## START
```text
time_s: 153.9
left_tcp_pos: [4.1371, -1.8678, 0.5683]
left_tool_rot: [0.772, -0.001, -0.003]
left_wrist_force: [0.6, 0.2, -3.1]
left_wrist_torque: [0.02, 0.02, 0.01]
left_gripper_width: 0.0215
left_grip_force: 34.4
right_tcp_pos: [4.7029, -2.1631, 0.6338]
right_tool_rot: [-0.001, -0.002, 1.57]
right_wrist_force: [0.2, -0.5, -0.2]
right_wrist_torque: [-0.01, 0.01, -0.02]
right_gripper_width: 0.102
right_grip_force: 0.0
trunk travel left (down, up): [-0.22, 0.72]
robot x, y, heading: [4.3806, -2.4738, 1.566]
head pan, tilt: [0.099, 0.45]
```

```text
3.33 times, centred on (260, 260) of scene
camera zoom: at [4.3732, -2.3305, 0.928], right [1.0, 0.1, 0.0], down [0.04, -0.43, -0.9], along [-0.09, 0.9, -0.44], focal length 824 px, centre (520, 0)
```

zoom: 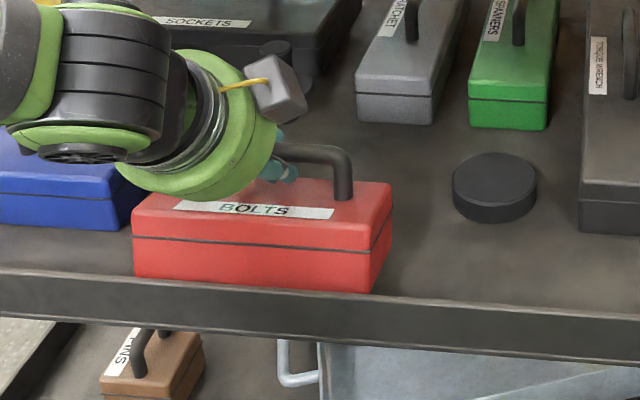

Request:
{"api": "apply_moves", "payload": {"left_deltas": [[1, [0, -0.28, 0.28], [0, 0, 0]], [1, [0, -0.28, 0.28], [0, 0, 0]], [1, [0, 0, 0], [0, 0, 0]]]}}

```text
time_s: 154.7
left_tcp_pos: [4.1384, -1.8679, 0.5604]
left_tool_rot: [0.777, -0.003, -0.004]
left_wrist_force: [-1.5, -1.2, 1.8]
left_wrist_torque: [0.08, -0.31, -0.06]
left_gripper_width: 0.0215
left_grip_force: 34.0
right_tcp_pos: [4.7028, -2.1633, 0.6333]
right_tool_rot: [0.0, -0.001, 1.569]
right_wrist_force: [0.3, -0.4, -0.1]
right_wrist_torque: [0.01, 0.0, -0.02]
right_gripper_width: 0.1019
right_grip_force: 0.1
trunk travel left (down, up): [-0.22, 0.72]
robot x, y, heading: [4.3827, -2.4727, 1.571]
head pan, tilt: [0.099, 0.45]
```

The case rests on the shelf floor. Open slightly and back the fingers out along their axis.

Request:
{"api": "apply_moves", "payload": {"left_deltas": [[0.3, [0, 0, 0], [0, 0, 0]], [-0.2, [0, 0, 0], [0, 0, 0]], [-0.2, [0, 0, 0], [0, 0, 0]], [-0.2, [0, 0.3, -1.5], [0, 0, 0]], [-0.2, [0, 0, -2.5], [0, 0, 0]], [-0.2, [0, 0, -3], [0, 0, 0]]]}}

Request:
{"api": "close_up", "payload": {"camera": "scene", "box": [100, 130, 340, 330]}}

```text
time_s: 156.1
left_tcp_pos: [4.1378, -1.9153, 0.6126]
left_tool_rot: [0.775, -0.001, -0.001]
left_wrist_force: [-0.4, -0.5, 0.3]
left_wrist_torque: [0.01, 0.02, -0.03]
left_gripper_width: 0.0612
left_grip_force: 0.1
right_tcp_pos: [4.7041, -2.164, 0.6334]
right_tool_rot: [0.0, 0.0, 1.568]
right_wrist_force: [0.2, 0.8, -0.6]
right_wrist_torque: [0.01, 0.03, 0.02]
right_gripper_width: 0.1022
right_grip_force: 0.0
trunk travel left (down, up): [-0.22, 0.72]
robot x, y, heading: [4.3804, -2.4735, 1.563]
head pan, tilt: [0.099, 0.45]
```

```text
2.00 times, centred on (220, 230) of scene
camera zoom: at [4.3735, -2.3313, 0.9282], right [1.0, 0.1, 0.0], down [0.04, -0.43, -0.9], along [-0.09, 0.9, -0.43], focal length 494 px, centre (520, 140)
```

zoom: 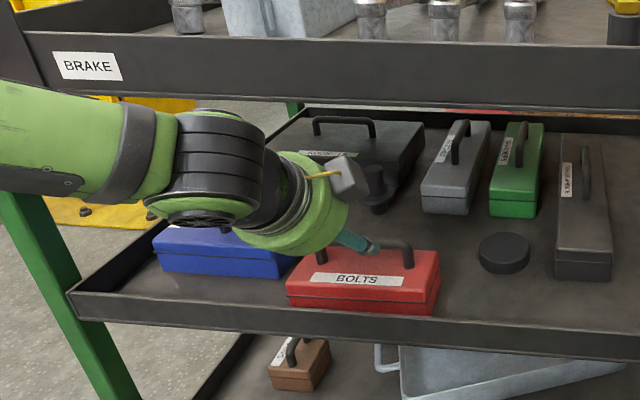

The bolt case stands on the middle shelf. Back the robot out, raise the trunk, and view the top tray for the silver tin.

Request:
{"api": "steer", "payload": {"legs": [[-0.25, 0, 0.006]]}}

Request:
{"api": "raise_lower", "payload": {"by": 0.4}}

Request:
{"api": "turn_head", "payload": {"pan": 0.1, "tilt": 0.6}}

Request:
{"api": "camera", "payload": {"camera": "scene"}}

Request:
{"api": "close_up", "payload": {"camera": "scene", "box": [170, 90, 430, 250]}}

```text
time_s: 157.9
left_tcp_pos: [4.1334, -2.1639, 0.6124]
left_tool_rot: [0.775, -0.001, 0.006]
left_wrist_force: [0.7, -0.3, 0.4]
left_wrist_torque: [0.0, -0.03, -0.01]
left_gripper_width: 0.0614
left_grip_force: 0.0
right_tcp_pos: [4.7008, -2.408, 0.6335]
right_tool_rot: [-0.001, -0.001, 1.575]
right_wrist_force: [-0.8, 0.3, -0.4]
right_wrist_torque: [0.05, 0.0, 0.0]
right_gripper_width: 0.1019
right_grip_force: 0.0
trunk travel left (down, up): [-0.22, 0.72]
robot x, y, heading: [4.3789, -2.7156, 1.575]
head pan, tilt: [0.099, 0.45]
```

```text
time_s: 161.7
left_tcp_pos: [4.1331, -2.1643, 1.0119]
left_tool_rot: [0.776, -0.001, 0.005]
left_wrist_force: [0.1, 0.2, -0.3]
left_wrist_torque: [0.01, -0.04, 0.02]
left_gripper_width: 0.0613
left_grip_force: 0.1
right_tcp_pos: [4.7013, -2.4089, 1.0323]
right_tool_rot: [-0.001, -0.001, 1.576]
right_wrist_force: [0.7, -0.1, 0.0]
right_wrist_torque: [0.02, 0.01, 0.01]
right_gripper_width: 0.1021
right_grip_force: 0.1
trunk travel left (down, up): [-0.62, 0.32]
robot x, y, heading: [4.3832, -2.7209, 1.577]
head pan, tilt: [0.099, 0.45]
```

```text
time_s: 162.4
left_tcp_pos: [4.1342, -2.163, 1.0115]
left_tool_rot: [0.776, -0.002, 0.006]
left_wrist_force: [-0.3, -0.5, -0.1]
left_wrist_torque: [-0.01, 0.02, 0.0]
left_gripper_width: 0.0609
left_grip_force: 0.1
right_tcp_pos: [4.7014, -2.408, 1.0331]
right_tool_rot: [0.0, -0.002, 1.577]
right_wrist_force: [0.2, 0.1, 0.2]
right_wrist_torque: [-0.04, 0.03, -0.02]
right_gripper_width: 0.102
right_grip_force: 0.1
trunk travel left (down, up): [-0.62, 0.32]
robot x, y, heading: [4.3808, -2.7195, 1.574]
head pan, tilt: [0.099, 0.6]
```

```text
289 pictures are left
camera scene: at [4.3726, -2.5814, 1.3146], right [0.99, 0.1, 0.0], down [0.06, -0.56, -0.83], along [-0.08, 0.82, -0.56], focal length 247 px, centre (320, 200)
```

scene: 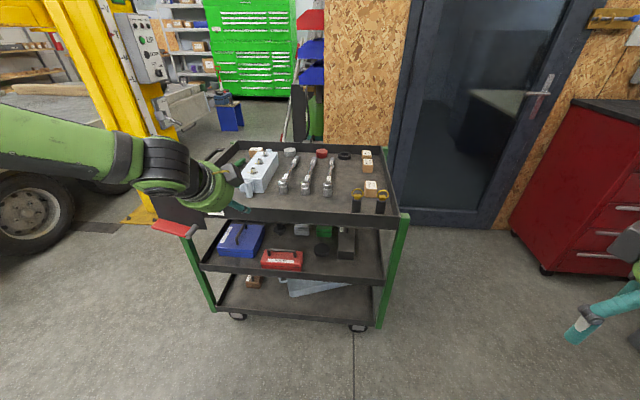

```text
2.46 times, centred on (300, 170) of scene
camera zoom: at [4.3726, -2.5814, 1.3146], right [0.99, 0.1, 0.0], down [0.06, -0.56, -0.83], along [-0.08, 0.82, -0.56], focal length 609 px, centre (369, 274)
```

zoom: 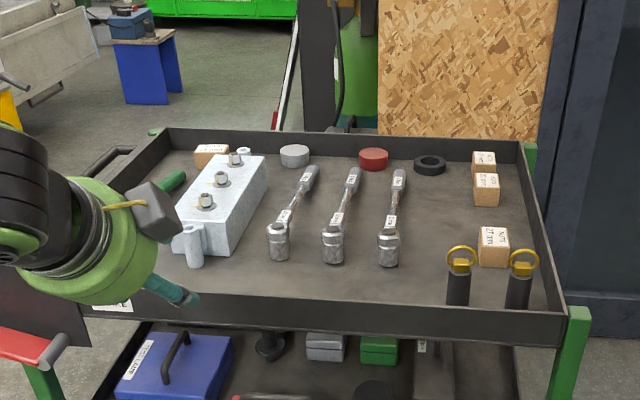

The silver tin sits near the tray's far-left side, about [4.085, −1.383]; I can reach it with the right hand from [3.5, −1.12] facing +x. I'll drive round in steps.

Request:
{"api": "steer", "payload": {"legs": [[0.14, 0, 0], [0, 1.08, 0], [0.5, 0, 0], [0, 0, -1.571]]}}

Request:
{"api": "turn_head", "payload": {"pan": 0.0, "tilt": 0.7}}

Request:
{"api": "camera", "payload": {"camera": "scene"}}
## END
#### WORK INSTRUCTIONS:
Write the lines above out again exactly, without any of their pictures.

#### EXERCISE RESPONSE:
```text
time_s: 153.9
left_tcp_pos: [4.1371, -1.8678, 0.5683]
left_tool_rot: [0.772, -0.001, -0.003]
left_wrist_force: [0.6, 0.2, -3.1]
left_wrist_torque: [0.02, 0.02, 0.01]
left_gripper_width: 0.0215
left_grip_force: 34.4
right_tcp_pos: [4.7029, -2.1631, 0.6338]
right_tool_rot: [-0.001, -0.002, 1.57]
right_wrist_force: [0.2, -0.5, -0.2]
right_wrist_torque: [-0.01, 0.01, -0.02]
right_gripper_width: 0.102
right_grip_force: 0.0
trunk travel left (down, up): [-0.22, 0.72]
robot x, y, heading: [4.3806, -2.4738, 1.566]
head pan, tilt: [0.099, 0.45]
```

```text
3.33 times, centred on (260, 260) of scene
camera zoom: at [4.3732, -2.3305, 0.928], right [1.0, 0.1, 0.0], down [0.04, -0.43, -0.9], along [-0.09, 0.9, -0.44], focal length 824 px, centre (520, 0)
```

zoom: 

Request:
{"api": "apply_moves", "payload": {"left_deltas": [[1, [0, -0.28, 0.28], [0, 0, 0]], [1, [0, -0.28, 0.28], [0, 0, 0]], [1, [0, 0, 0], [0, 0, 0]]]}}

```text
time_s: 154.7
left_tcp_pos: [4.1384, -1.8679, 0.5604]
left_tool_rot: [0.777, -0.003, -0.004]
left_wrist_force: [-1.5, -1.2, 1.8]
left_wrist_torque: [0.08, -0.31, -0.06]
left_gripper_width: 0.0215
left_grip_force: 34.0
right_tcp_pos: [4.7028, -2.1633, 0.6333]
right_tool_rot: [0.0, -0.001, 1.569]
right_wrist_force: [0.3, -0.4, -0.1]
right_wrist_torque: [0.01, 0.0, -0.02]
right_gripper_width: 0.1019
right_grip_force: 0.1
trunk travel left (down, up): [-0.22, 0.72]
robot x, y, heading: [4.3827, -2.4727, 1.571]
head pan, tilt: [0.099, 0.45]
```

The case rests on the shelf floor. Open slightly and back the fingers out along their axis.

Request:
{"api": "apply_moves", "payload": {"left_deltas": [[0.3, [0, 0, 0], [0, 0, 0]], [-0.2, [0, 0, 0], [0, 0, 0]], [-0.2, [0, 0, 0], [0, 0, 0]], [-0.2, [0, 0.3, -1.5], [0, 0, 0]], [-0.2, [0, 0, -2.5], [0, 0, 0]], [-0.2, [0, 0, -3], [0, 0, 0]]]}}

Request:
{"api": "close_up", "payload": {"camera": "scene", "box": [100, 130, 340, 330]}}

```text
time_s: 156.1
left_tcp_pos: [4.1378, -1.9153, 0.6126]
left_tool_rot: [0.775, -0.001, -0.001]
left_wrist_force: [-0.4, -0.5, 0.3]
left_wrist_torque: [0.01, 0.02, -0.03]
left_gripper_width: 0.0612
left_grip_force: 0.1
right_tcp_pos: [4.7041, -2.164, 0.6334]
right_tool_rot: [0.0, 0.0, 1.568]
right_wrist_force: [0.2, 0.8, -0.6]
right_wrist_torque: [0.01, 0.03, 0.02]
right_gripper_width: 0.1022
right_grip_force: 0.0
trunk travel left (down, up): [-0.22, 0.72]
robot x, y, heading: [4.3804, -2.4735, 1.563]
head pan, tilt: [0.099, 0.45]
```

```text
2.00 times, centred on (220, 230) of scene
camera zoom: at [4.3735, -2.3313, 0.9282], right [1.0, 0.1, 0.0], down [0.04, -0.43, -0.9], along [-0.09, 0.9, -0.43], focal length 494 px, centre (520, 140)
```

zoom: 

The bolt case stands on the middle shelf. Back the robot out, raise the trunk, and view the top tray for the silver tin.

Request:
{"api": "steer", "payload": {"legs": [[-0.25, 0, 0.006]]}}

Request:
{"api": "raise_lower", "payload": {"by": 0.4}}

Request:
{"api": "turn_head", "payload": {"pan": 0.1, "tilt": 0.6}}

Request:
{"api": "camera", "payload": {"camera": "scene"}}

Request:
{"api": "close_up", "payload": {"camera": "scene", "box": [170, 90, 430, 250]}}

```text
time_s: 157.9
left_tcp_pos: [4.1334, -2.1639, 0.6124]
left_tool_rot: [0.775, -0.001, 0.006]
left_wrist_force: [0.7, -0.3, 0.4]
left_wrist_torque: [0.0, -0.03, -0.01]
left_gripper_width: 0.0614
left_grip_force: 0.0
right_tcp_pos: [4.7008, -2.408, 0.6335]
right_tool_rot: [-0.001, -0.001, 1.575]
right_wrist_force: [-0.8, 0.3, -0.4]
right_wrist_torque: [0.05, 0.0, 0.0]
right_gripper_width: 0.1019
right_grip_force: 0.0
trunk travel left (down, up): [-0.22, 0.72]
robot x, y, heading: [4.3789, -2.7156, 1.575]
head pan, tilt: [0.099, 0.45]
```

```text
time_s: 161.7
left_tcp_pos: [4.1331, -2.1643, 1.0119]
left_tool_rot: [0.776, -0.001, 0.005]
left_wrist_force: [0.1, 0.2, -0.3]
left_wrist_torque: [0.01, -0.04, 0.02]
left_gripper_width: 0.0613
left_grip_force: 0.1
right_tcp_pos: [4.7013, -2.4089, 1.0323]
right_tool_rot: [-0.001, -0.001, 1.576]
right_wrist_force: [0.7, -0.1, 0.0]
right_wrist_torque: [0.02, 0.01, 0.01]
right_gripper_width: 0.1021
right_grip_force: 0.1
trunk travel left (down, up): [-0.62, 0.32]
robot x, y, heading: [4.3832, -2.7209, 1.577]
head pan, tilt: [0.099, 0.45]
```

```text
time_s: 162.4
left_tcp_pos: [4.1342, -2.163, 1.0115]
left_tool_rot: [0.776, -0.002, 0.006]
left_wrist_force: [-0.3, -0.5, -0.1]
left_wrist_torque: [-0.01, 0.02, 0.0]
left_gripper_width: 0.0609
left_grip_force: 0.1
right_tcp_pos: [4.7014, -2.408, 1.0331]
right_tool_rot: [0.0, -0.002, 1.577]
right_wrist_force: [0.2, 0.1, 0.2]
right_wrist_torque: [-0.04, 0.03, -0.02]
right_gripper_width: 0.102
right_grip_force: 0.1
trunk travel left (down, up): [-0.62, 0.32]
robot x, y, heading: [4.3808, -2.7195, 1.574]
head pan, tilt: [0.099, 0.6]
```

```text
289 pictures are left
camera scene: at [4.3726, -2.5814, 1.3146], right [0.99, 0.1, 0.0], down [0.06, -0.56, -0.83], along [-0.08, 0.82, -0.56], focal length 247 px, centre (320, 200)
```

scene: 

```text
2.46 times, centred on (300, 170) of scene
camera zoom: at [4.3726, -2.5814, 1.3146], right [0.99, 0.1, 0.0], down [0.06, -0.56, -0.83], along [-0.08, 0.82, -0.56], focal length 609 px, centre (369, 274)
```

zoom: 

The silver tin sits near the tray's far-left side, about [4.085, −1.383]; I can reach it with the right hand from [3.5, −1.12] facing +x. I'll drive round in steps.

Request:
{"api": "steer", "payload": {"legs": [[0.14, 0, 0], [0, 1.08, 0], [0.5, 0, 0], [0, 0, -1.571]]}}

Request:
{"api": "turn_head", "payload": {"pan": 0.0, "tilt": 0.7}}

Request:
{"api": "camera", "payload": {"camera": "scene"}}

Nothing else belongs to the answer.